Text section:
To this communication the Governor replied on the 13th of August, 1859, in the following terms :(1)— Government House, Victoria, Vancouver's Island,
“ August 13, 1859. “SIR,—On the evening of the 10th inst. I had the honour of receiving your despatch, dated Fort Vancouver, August 6, 1859.
“2. In reply thereto I must thank you for the frank and straightforward manner in which you communicate to me your reasons for occupying the island of San Juan, on the Haro
(1) American State Papers, p. 171.
Archipelago, with a portion of the military forces of the United States under your command.
“3. I am glad to find that you have done so under your general instructions from the President of the United States as military commander of the Department of Oregon, and not by direct authority from the Cabinet at Washington.
“4. You state that the reasons which induced you to take that course, are the insults and indignities which the British authorities of Vancouver's Island, and the establishment of the Hudson's Bay Company, have recently offered to American citizens residing on the Island of San Juan, by sending a British ship of war from Vancouver's Island to convey the chief factor of the Hudson's Bay Company to San Juan for the purpose of seizing an American citizen, and transporting him to Vancouver's Island to be tried by British laws.'
“5. I will explain, for your information, that the agents of the Hudson's Bay Company hold no official position in Vancouver's Island, nor exercise any official power or authority, and are as entirely distinct from the officers of the Executive Government as are any other inhabitants of Vancouver's Island.
“6. To the reported outrage on an American citizen, I beg to give the most unhesitating and unqualified denial. None of Her Majesty's ships have ever been sent to convey the chief factor, or any officer of the Hudson's Bay Company, to San Juan, for the purpose of seizing an American citizen, nor has any attempt ever been made to seize an American citizen and to transport him forcibly to Vancouver's Island for trial, as represented by you.
“7. Up to a very recent period but one American citizen has been resident on San Juan ; about the commencement of the present year a few American citizens began to 'squat' upon the island, and upon one occasion a complaint was made to me by a British subject of some wrong committed against his property by an American citizen ; but no attention was paid to that complaint, out of consideration and respect to the friendly Government to which the alleged offender belonged, and whose citizens, I think it cannot be denied, have always been treated with marked attention by all the British authorities in those parts. With reference to San Juan in particular, I have always acted with the utmost caution, to prevent, so far as might lie in my power, any ill-feeling arising from collisions between British subjects and American citizens, and have, in that respect, cordially endeavoured to carry out the views of the United States Government as expressed in a despatch from Mr. Marcy, dated 17th July, 1855, to Her Majesty's Minister at Washington, a copy of which I herewith enclose for your information, as I presume that the document cannot be in your possession.
“8. Following the dignified policy recommended by that despatch, I should, in any well-grounded case of complaint against an American citizen, have referred the matter to the federal authorities in Washington Territory, well assured that if wrong had been committed reparation would have followed.

Raw data:
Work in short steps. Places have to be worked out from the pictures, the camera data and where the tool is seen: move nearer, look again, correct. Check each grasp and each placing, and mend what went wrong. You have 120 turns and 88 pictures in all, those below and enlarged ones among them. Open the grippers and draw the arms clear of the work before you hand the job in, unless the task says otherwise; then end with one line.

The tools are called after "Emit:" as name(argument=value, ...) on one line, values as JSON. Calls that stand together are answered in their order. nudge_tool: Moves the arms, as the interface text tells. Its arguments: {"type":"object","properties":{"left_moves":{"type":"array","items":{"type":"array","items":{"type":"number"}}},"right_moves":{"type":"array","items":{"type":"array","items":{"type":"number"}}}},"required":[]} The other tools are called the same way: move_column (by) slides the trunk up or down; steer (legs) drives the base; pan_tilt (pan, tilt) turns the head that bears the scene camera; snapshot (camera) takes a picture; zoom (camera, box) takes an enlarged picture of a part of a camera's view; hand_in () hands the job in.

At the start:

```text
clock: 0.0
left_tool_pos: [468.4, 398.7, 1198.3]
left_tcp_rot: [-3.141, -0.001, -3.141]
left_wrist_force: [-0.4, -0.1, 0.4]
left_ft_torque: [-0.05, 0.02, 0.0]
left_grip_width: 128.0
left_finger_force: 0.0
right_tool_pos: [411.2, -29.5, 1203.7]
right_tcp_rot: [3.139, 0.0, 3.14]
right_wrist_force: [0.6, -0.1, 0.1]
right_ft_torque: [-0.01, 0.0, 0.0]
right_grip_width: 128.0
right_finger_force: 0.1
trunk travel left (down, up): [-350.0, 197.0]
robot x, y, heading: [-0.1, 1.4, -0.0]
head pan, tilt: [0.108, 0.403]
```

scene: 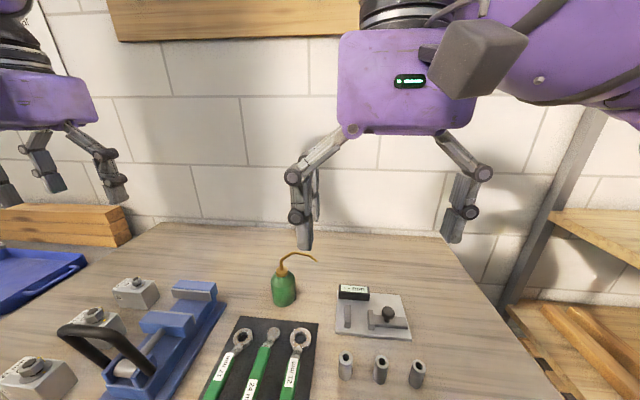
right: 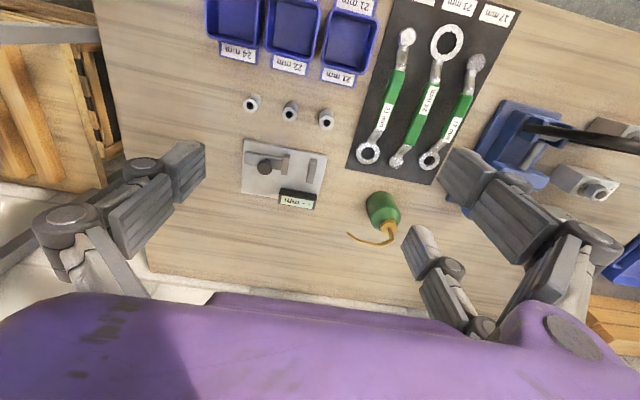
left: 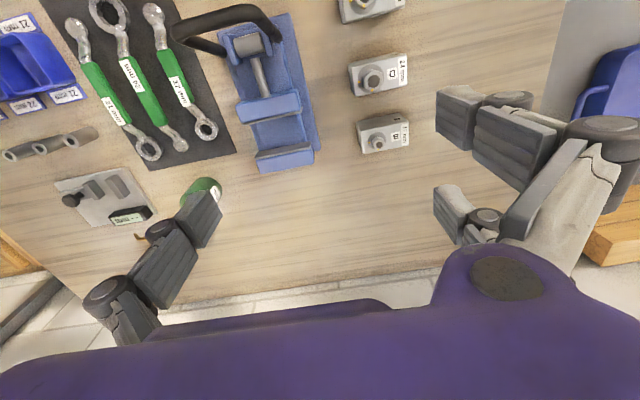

Directive: Set down the text section as it stands from "To this communication" to "Papers, p. 171.", and nothing more.

Solution to this exercise:
To this communication the Governor replied on the 13th of August, 1859, in the following terms :(1)— Government House, Victoria, Vancouver's Island,
“ August 13, 1859. “SIR,—On the evening of the 10th inst. I had the honour of receiving your despatch, dated Fort Vancouver, August 6, 1859.
“2. In reply thereto I must thank you for the frank and straightforward manner in which you communicate to me your reasons for occupying the island of San Juan, on the Haro
(1) American State Papers, p. 171.